======== Text shown ========

Assume that ePE1 advertise the VPN labels VPN-L11 and VPN-L12 while
ePE2 advertise the VPN labels VPN-L21 and VPN-L22 for VPN-IP1 and
VPN-IP2, respectively. Suppose that BGP-NH1 and BGP-NH2 are resolved
via the IGP prefixes IGP-IP1 and IGP-P2, where each happen to have 2
ECMP paths with IGP-NH1 and IGP-NH2 reachable via the interfaces I1
and I2, respectively. Suppose that local labels (whether LDP[5] or
segment routing [14]) on the downstream LSRs for IGP-IP1 are IGP-L11
and IGP-L12 while for IGP-P2 are IGP-L21 and IGP-L22.
Based on the information about NLRIs and the resolving IGP prefixes,
a hierarchical forwarding chain can be constructed as shown in
Figure 2.

========

**What is needed:**
Transcribe all of the text shown and nothing else.

======== Source data ========

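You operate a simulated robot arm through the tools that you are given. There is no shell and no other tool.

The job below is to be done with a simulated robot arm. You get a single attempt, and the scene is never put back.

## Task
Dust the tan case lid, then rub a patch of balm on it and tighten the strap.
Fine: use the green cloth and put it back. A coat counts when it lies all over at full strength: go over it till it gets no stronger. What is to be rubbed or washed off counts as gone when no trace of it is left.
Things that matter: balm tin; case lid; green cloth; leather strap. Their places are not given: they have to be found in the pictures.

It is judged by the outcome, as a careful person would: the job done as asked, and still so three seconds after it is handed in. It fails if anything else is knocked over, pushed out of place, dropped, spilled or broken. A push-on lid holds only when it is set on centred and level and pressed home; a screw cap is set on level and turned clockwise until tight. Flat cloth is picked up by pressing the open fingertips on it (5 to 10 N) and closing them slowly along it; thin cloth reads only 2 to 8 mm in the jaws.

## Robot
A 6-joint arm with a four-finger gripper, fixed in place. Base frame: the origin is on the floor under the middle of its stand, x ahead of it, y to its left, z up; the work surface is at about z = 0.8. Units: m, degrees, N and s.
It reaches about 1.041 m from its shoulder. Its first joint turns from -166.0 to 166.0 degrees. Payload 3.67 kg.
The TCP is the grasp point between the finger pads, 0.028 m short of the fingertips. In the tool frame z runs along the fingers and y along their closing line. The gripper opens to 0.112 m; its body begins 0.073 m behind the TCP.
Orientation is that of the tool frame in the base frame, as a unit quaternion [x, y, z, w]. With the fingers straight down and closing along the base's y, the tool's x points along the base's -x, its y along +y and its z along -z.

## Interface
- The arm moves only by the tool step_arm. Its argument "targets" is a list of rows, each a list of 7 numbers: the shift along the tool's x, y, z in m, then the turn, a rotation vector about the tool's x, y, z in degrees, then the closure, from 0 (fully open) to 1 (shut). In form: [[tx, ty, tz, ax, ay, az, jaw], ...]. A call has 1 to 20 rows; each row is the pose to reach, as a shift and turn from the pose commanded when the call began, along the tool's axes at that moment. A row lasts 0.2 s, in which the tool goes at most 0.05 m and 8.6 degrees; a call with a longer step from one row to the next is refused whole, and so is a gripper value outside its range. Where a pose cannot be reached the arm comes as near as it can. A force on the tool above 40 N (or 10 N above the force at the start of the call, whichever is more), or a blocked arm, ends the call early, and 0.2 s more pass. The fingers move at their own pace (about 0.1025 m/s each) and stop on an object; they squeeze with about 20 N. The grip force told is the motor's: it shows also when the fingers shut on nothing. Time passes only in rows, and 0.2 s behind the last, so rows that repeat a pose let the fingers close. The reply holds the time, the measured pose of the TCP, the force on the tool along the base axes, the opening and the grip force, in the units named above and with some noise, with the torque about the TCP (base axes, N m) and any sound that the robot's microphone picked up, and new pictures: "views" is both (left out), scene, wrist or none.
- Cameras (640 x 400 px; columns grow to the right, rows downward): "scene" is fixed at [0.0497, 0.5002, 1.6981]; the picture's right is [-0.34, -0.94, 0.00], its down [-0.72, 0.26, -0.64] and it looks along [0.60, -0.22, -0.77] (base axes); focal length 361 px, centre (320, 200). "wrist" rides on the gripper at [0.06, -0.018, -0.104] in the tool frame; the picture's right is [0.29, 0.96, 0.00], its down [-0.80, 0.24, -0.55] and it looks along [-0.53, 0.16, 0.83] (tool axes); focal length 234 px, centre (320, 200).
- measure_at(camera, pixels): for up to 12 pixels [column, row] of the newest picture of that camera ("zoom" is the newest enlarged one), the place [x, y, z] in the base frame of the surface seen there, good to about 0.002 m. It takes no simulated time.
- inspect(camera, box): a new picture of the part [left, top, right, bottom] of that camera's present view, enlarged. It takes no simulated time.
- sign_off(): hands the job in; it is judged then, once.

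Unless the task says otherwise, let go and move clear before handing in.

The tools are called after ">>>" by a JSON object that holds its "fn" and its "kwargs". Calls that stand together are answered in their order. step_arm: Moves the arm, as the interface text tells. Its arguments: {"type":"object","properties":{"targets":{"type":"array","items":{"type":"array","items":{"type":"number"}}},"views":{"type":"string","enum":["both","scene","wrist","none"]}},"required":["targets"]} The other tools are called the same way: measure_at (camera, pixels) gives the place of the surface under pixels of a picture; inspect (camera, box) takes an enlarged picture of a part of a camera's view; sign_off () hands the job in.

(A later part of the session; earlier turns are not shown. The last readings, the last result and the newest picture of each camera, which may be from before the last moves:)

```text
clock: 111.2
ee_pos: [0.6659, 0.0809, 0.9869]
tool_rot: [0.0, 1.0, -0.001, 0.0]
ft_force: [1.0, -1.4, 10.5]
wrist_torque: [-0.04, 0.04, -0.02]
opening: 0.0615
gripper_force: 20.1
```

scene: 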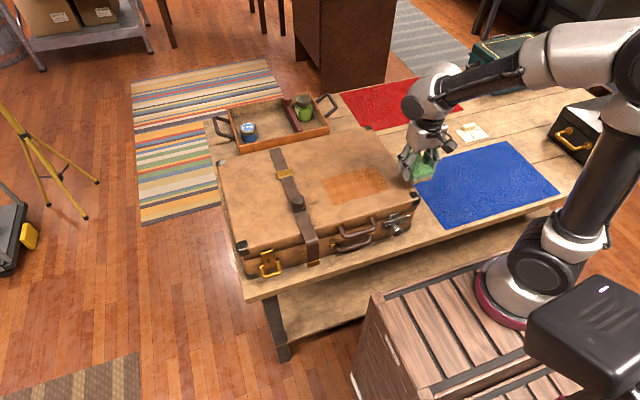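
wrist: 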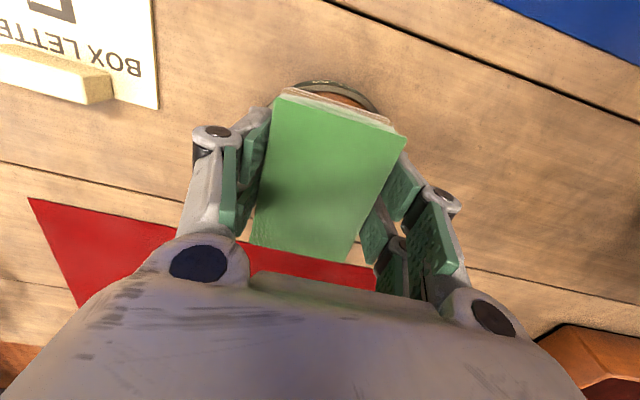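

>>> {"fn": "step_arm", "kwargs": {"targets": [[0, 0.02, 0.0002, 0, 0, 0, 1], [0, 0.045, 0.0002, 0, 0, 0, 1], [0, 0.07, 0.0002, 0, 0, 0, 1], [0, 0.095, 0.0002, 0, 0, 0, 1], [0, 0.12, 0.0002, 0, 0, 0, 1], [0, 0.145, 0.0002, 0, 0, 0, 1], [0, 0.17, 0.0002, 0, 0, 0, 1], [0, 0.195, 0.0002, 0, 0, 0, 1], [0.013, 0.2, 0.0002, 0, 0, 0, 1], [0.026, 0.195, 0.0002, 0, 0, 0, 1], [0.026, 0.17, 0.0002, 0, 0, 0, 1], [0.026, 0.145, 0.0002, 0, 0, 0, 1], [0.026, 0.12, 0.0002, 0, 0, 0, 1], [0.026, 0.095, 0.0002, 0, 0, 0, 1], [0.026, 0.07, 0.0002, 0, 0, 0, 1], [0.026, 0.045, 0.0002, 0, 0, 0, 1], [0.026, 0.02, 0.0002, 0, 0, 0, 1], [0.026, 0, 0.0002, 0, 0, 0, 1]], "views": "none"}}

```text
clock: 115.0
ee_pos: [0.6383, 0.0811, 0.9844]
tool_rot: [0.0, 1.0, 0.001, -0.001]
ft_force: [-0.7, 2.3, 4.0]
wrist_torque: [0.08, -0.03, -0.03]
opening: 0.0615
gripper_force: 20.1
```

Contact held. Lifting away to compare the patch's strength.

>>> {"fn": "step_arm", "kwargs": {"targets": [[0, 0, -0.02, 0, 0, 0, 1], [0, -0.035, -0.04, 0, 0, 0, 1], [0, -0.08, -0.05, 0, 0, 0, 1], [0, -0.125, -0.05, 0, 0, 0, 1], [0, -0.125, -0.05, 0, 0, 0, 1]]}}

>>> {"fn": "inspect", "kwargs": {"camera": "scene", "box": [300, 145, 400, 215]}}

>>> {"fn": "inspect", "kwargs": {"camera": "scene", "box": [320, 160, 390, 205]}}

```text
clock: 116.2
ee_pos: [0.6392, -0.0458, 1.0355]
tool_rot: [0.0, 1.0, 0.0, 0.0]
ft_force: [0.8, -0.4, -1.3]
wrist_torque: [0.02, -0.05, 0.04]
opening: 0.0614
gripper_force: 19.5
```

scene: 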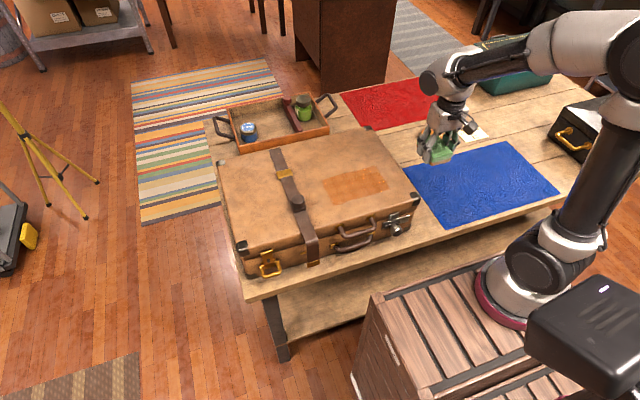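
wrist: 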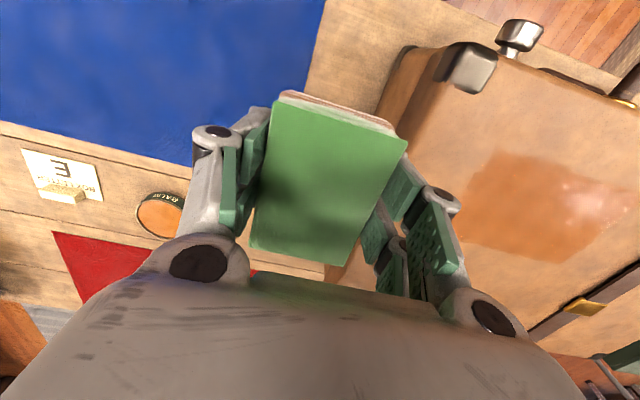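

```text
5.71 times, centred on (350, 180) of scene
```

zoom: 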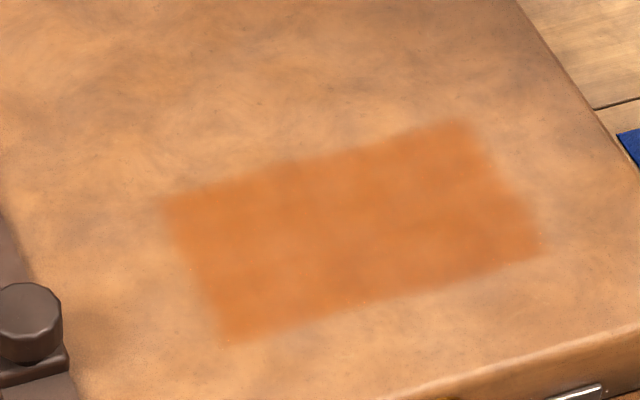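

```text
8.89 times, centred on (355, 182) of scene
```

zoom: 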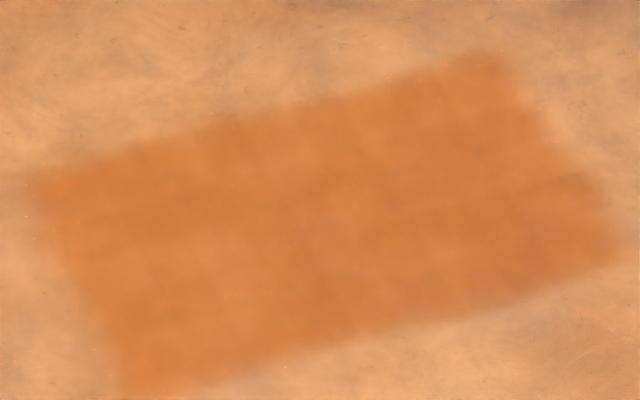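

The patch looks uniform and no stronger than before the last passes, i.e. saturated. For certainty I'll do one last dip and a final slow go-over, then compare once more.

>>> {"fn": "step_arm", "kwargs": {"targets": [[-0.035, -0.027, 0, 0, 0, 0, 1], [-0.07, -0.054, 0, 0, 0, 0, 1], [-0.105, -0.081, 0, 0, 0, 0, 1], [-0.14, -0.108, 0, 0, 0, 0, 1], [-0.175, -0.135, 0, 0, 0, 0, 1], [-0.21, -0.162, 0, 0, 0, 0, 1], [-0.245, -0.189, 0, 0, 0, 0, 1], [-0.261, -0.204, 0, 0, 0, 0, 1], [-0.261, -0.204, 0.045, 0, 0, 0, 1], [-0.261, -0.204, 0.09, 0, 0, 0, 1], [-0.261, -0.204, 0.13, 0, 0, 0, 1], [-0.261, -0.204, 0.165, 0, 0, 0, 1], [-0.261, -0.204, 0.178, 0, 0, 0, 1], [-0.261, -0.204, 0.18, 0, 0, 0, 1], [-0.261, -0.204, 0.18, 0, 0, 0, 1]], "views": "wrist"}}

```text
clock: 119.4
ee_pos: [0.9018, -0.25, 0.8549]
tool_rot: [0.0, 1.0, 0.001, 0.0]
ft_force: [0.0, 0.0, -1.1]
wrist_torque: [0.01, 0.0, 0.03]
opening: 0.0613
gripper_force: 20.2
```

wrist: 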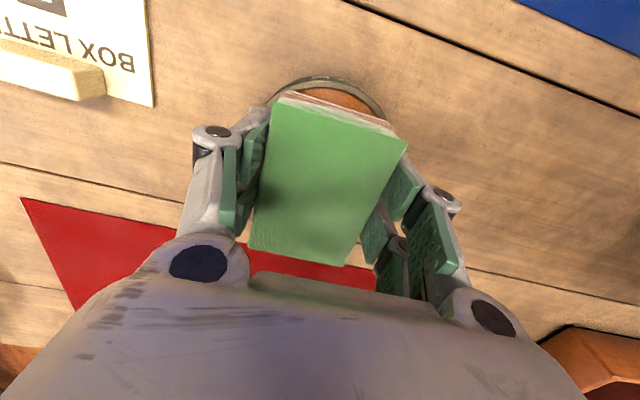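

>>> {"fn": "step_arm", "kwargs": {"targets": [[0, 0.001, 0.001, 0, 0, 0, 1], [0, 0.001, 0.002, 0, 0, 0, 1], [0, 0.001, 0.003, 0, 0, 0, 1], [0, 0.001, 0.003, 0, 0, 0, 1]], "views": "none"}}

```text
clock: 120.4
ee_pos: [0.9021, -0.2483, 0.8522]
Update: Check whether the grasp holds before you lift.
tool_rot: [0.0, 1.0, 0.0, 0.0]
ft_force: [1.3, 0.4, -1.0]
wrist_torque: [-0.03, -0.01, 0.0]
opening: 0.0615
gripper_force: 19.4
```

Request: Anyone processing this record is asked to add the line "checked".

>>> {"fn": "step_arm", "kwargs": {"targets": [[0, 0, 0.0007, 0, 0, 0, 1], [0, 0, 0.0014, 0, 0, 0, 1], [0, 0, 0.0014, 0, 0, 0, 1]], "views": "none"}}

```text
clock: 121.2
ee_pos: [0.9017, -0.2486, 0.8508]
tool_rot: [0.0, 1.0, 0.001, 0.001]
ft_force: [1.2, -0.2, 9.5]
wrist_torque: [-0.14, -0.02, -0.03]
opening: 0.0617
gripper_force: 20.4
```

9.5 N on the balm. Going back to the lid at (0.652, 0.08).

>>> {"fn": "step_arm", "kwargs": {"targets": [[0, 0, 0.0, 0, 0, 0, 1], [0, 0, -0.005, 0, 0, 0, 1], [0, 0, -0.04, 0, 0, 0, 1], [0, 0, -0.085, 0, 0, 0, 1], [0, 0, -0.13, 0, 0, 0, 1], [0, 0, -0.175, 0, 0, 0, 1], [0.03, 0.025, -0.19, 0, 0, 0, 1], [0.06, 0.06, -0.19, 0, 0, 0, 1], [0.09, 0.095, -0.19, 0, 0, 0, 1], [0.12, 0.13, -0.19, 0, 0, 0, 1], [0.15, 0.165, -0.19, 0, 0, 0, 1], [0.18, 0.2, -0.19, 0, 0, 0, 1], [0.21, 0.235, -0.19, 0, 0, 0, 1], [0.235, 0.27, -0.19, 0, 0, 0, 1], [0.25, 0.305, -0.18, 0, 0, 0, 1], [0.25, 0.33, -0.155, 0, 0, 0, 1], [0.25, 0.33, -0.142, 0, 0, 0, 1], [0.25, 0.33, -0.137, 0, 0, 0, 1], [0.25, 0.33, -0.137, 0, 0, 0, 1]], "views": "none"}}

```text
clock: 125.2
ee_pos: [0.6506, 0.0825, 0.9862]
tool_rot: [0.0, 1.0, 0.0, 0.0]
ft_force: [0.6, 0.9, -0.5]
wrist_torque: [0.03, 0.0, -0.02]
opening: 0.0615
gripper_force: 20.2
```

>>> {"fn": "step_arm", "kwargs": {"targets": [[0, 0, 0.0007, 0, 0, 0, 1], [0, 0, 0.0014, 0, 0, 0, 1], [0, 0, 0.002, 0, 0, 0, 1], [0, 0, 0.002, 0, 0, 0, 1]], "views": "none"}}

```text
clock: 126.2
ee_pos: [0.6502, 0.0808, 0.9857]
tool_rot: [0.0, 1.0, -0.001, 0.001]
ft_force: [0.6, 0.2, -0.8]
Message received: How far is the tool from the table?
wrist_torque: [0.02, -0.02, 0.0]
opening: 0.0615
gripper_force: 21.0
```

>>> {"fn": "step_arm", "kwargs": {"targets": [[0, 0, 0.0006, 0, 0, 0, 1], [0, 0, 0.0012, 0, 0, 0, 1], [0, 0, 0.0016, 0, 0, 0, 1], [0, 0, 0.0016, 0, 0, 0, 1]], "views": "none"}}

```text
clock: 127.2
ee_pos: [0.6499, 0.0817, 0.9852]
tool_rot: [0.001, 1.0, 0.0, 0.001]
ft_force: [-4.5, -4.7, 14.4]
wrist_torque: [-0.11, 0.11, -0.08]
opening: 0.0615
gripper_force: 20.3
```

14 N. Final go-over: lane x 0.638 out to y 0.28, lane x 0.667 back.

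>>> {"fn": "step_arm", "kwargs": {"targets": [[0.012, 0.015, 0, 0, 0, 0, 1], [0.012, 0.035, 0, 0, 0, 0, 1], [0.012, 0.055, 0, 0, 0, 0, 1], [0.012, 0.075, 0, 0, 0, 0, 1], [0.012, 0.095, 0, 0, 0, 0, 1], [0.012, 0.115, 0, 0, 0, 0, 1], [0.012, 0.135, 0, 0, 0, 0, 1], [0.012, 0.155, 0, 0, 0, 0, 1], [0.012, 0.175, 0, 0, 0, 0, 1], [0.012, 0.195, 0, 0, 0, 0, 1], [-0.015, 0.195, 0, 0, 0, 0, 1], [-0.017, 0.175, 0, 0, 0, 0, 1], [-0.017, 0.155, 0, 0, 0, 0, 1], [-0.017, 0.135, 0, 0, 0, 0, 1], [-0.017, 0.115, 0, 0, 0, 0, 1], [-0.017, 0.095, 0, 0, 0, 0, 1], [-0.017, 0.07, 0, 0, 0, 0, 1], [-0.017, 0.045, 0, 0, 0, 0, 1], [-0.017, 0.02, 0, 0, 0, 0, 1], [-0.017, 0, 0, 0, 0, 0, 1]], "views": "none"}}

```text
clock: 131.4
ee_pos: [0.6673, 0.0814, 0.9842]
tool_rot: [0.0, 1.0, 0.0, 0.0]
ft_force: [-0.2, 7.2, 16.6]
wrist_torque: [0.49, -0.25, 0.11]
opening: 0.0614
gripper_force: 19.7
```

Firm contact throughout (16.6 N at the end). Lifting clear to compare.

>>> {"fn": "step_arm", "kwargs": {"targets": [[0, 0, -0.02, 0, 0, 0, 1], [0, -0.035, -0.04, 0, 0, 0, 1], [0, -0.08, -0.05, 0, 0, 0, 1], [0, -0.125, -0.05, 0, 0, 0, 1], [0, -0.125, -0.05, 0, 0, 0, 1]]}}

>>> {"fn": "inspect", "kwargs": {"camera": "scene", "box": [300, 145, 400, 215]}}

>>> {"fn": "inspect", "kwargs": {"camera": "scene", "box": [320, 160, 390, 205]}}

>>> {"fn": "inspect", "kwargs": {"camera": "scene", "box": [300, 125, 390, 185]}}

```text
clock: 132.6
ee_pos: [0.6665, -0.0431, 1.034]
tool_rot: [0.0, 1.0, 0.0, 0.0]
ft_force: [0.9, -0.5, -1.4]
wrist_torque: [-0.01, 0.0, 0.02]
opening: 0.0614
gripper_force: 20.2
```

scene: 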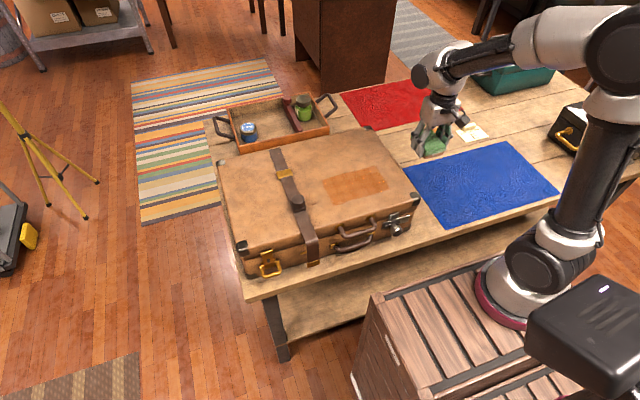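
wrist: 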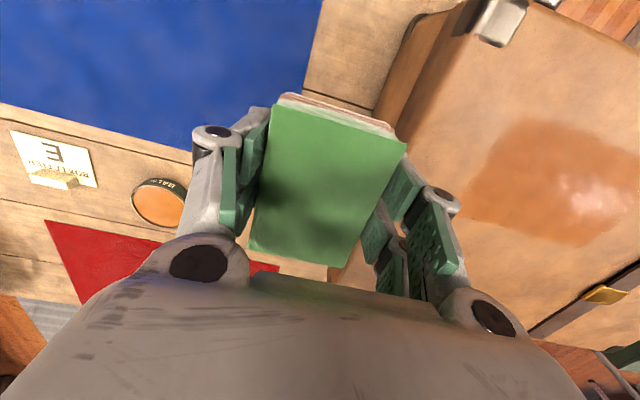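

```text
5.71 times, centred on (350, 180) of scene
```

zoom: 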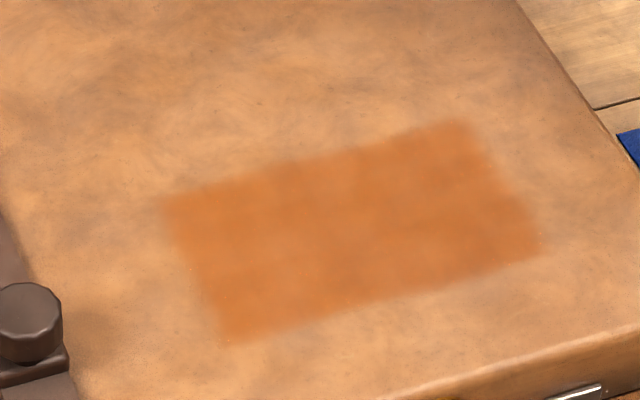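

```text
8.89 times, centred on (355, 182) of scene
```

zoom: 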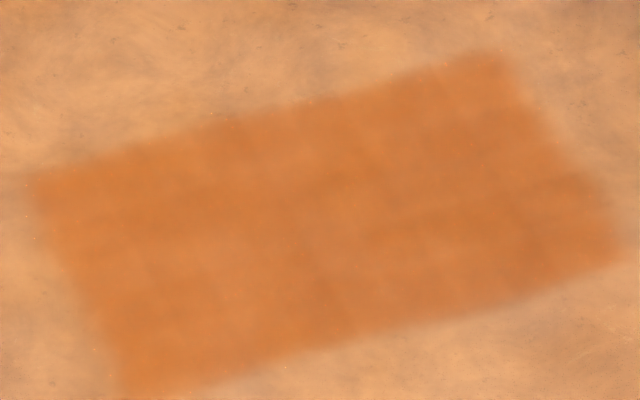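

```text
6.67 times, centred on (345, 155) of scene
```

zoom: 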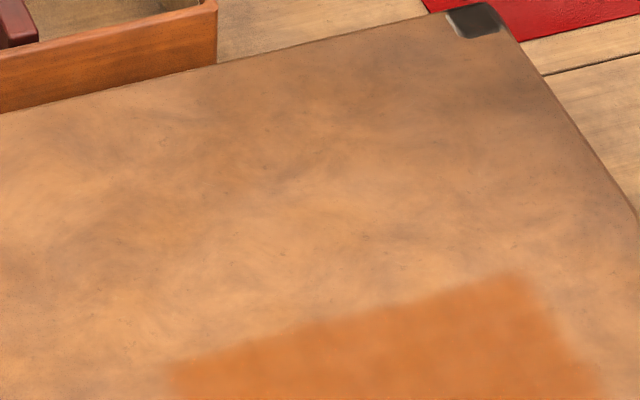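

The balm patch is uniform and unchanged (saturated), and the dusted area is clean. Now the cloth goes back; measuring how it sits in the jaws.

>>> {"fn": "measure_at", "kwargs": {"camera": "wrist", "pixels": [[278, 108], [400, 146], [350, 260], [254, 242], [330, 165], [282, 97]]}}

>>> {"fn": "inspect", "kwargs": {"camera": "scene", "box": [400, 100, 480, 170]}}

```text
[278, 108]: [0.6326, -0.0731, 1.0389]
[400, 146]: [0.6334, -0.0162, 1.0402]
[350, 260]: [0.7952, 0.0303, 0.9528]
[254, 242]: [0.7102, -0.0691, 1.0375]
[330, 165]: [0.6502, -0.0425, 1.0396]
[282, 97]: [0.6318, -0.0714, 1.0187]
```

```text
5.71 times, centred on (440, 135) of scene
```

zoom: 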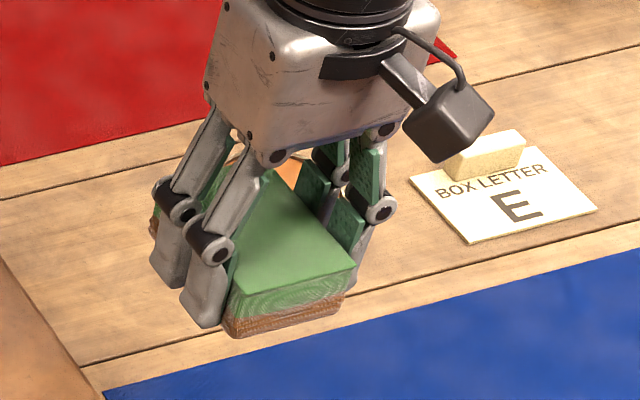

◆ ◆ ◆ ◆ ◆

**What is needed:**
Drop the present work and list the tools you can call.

========

**Complete output:**
Assume that ePE1 advertise the VPN labels VPN-L11 and VPN-L12 while
ePE2 advertise the VPN labels VPN-L21 and VPN-L22 for VPN-IP1 and
VPN-IP2, respectively. Suppose that BGP-NH1 and BGP-NH2 are resolved
via the IGP prefixes IGP-IP1 and IGP-P2, where each happen to have 2
ECMP paths with IGP-NH1 and IGP-NH2 reachable via the interfaces I1
and I2, respectively. Suppose that local labels (whether LDP[5] or
segment routing [14]) on the downstream LSRs for IGP-IP1 are IGP-L11
and IGP-L12 while for IGP-P2 are IGP-L21 and IGP-L22.
Based on the information about NLRIs and the resolving IGP prefixes,
a hierarchical forwarding chain can be constructed as shown in
Figure 2.